[start EXERCISE DATA]

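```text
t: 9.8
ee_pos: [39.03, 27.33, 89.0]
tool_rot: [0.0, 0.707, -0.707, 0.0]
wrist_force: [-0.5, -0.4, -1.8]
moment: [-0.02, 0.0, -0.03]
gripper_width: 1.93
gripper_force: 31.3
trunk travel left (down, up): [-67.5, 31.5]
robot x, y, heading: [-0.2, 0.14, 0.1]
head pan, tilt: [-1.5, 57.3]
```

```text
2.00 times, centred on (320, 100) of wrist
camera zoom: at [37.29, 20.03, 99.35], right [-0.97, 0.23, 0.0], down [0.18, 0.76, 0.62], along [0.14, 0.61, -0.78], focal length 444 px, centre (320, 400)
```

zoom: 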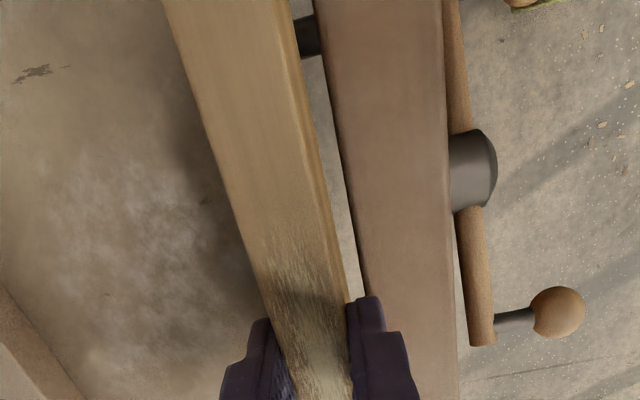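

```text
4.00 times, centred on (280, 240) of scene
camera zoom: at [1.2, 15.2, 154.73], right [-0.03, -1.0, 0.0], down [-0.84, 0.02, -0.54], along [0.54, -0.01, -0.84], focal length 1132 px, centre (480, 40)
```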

[end EXERCISE DATA]
[start EXERCISE DATA]

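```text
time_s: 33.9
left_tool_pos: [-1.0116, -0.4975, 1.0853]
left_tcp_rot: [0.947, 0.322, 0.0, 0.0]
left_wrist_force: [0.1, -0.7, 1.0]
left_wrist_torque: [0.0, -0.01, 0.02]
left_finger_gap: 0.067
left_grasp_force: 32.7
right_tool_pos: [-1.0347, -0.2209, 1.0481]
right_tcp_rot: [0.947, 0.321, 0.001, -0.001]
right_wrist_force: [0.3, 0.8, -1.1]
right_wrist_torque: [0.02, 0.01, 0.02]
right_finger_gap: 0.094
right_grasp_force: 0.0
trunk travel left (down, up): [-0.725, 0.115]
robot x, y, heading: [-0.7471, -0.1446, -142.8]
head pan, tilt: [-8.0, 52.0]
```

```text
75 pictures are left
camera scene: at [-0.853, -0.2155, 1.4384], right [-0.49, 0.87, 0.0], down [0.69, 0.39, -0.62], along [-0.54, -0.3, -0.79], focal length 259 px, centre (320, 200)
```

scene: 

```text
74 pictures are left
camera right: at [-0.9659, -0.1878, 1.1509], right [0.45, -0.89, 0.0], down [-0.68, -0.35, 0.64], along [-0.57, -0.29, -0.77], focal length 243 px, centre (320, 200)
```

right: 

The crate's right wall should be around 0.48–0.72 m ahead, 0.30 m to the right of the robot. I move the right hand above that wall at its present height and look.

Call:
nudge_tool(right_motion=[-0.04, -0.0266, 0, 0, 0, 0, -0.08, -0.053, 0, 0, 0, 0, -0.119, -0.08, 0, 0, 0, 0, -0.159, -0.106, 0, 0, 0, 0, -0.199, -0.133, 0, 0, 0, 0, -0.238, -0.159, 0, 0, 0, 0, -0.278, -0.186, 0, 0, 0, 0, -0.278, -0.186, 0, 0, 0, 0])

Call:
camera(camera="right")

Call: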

[end EXERCISE DATA]
[start EXERCISE DATA]

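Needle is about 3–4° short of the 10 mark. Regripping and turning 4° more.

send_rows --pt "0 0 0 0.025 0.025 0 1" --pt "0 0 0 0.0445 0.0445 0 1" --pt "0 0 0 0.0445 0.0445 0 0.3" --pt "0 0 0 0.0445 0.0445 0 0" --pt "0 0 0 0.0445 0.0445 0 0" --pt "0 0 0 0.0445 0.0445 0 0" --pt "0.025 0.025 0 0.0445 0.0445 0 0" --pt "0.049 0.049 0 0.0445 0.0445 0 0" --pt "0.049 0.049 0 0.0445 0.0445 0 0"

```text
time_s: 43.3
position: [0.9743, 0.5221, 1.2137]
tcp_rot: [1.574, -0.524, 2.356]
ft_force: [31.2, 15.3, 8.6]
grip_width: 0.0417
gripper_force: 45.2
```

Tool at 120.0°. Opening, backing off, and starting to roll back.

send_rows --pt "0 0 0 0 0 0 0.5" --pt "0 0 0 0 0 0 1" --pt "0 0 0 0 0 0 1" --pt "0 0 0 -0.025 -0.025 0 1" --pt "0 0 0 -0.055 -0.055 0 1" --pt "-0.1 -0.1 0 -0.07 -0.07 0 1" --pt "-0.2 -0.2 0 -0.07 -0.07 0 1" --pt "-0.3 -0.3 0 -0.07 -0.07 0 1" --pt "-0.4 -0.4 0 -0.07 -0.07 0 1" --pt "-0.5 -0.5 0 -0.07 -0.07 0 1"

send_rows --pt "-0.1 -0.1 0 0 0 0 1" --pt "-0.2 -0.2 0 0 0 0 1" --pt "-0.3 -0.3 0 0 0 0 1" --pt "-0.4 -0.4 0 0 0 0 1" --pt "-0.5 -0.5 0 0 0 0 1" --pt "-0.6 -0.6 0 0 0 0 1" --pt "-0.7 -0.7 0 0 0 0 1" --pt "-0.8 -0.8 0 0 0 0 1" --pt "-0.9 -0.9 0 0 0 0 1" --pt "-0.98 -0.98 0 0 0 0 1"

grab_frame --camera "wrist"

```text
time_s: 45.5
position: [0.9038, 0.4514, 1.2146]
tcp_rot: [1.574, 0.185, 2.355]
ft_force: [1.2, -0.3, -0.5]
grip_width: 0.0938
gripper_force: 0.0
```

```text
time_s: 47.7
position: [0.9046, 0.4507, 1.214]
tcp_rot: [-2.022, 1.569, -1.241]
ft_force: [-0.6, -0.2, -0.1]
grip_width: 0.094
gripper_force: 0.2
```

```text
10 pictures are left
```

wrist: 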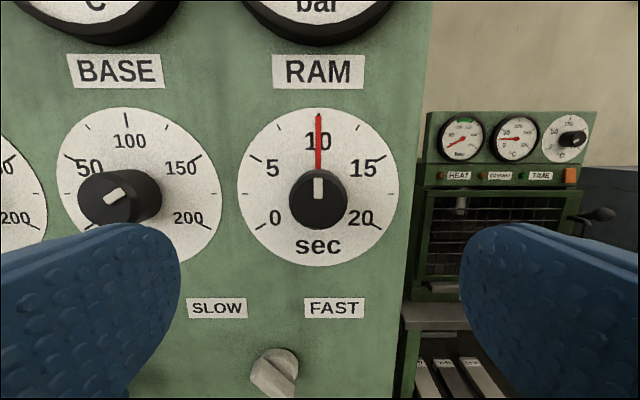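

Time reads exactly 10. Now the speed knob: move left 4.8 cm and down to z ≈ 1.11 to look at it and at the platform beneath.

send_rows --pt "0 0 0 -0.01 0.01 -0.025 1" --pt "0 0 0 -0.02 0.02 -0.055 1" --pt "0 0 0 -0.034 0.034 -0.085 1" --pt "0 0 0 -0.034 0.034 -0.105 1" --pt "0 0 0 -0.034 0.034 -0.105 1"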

[end EXERCISE DATA]

▶ TASK OBJECTIVE
Which lines include the word "along"? Copy every one of them.

▶ TASK ANSWER
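camera zoom: at [37.29, 20.03, 99.35], right [-0.97, 0.23, 0.0], down [0.18, 0.76, 0.62], along [0.14, 0.61, -0.78], focal length 444 px, centre (320, 400)
camera zoom: at [1.2, 15.2, 154.73], right [-0.03, -1.0, 0.0], down [-0.84, 0.02, -0.54], along [0.54, -0.01, -0.84], focal length 1132 px, centre (480, 40)
camera scene: at [-0.853, -0.2155, 1.4384], right [-0.49, 0.87, 0.0], down [0.69, 0.39, -0.62], along [-0.54, -0.3, -0.79], focal length 259 px, centre (320, 200)
camera right: at [-0.9659, -0.1878, 1.1509], right [0.45, -0.89, 0.0], down [-0.68, -0.35, 0.64], along [-0.57, -0.29, -0.77], focal length 243 px, centre (320, 200)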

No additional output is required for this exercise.